Interest Expense. Interest expense decreased $40,000 to $2.37million
from $2.41 million for the quarter ended September 30, 1999 and 1998
respectively. For the three months ended September 30, 1999, the decrease in
interest expense was due to lowered re-pricing of our borrowed funds and
deposits outstanding as compared to the same periods in 1998.

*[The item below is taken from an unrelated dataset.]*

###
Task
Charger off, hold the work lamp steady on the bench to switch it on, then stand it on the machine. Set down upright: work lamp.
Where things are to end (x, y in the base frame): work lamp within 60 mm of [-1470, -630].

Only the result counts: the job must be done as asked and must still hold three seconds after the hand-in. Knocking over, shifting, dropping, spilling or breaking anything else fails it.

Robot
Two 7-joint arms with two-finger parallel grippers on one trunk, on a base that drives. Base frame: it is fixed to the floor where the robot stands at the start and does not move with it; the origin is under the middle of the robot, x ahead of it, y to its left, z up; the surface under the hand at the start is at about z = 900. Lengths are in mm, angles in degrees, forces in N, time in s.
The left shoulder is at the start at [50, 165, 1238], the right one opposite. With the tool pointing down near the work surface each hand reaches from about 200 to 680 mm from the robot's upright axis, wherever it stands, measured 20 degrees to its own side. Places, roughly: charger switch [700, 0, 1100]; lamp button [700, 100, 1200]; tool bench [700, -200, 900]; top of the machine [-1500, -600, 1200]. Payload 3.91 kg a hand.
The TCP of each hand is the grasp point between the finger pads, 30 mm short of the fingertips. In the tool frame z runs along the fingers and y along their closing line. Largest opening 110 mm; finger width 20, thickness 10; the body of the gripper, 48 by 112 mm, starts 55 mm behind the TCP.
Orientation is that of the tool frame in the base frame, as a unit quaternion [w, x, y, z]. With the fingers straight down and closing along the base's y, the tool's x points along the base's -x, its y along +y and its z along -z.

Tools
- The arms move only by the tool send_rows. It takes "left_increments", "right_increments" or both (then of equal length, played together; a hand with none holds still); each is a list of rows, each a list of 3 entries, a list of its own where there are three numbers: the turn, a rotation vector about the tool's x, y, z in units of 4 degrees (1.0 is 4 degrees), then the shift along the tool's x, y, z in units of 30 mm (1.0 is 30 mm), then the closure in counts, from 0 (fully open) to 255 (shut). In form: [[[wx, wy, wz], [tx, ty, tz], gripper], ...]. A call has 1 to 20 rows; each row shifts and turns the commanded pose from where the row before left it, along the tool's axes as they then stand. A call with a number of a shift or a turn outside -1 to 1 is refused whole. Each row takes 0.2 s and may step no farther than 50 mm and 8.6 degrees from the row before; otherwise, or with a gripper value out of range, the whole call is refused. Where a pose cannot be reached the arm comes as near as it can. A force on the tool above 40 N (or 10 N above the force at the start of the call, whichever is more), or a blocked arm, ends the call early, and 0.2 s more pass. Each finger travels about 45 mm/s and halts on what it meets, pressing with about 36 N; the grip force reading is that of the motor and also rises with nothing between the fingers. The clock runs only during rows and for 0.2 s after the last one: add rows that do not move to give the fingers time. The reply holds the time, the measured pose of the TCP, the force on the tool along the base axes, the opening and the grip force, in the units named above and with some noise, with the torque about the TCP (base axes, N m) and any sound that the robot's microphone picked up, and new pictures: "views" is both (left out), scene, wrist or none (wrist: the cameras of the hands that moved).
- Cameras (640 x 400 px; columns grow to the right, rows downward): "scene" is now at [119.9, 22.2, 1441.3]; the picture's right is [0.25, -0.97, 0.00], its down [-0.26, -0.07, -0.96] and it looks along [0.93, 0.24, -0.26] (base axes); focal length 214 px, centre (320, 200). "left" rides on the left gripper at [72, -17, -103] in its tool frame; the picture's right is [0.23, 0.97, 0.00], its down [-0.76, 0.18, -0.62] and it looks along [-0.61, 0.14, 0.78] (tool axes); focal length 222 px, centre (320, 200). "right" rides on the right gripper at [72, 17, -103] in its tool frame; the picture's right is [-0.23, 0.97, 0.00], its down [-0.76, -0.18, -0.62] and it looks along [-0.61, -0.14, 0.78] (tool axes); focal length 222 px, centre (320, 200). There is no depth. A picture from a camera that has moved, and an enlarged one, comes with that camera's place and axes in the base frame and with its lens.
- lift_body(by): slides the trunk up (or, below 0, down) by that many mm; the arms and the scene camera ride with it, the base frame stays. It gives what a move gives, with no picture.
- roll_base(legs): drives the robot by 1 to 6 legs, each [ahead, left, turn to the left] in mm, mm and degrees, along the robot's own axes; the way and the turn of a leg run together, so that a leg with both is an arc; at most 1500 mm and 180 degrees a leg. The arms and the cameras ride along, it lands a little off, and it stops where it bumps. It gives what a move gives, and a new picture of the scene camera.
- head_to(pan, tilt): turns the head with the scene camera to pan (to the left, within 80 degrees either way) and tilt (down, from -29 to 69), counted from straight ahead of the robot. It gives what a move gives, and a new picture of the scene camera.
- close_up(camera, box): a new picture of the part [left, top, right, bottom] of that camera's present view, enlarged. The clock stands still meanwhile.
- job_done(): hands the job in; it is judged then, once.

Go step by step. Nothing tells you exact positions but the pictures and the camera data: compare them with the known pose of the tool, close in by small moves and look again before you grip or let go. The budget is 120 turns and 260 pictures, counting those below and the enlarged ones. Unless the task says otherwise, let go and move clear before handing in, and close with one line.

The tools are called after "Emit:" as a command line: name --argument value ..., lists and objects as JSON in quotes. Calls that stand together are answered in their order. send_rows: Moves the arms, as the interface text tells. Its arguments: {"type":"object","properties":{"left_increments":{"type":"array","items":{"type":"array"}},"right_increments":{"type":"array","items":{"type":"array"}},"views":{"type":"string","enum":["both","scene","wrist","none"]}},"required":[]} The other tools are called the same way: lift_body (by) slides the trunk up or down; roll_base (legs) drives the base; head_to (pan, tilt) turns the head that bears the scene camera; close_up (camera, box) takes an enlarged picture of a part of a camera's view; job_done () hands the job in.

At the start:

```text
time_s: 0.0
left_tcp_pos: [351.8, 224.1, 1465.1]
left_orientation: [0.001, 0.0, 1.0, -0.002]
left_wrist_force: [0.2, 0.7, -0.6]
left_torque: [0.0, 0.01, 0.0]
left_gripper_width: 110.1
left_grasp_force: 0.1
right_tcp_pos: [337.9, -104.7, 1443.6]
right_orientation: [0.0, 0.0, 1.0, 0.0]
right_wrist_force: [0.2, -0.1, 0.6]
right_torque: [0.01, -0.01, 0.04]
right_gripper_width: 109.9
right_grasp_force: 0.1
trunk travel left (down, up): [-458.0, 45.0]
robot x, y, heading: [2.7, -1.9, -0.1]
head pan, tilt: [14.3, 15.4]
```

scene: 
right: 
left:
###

Provision for Loan Losses. The provision for loan losses increased
$15,000 to $135,000 from $120,000 for the quarter ended September 30, 1999 and
1998 respectively. The loan loss provisions are based on management's quarterly
analysis of the allowance for loan losses. The provisions for the three month
period reflect an increase in non-mortgage lending and the inherent riskiness
and the number of these loans as compared to 1-4 family mortgage loans. With the
expansion into commercial lending the company will continue to increase its
allowance for loan losses and make future additions to the allowance through the
provision for loan losses as loan growth, economic and regulatory conditions
dictate. Although the Company maintains its allowance for loan losses at a level
which is deemed consistent with the level of risk in the portfolio, economic
conditions, etc. there can be no assurance that future losses will not exceed
estimated amounts or that additional provisions for loan losses will not be
required in future periods.
<PAGE>
Non-interest Income. Non-interest income decreased by $38,000 to
$272,000 from $310,000 for the quarter ended September 30, 1999 and 1998
respectively. The decrease was primarily the result of a $34,000 loss on sale of
investments during the first quarter of fiscal year 2000. The corporation also
had only $1,000 gain on sale of loan to Federal Home Loan Mortgage Corporation
compared to $42,000 last year. The differences were offset by an increase of
$26,000 of our core fee income compared to same period last year.
Non-Interest Expense. Non-interest expense increased $65,000 or $6.5%
for the quarter ended September 30, 1999 and 1998 respectively. For the three
months ended September 30, 1999, compensation and benefits increased by 6.02%
and data processing expense increased 35.82% compared to the same period in
1998. The increase in compensation and benefits is due to added expense from the
ESOP. Data processing expense increased due to new features added compared to
prior year.
Income Tax Expense. Income tax expense increased $30,000 to $299,000
from $269,000 for the quarter ended September 30, 1999 compared to quarter ended
1998. The increase was due to increased taxable income September 30, 1999.
9
<PAGE>
Non-Performing Assets and Allowance for Loan Losses. The allowance for
loan losses is calculated based upon an evaluation of pertinent factors
underlying the types and qualities of the Company's loans. Management considers
such factors as the repayment status of a loan, the estimated net realizable
value of the underlying collateral, the borrower's ability to repay the loan,
current and anticipated economic conditions which might affect the borrower's
ability to repay the loan and the Company's past statistical history concerning
charge-offs. The Company's allowance for loan losses as of September 30, 1999,
was $1.7 million or 1.07% of total loans. The June 30, 1999 allowance for loan
losses was $1.6 million, or 1.06% of total loans. Total loans classified as
substandard, doubtful or loss as of September 30, 1999 were $1.3 million or 0.6%
of total assets. Management has considered non-performing assets and total
classified assets in establishing the allowance for loan losses.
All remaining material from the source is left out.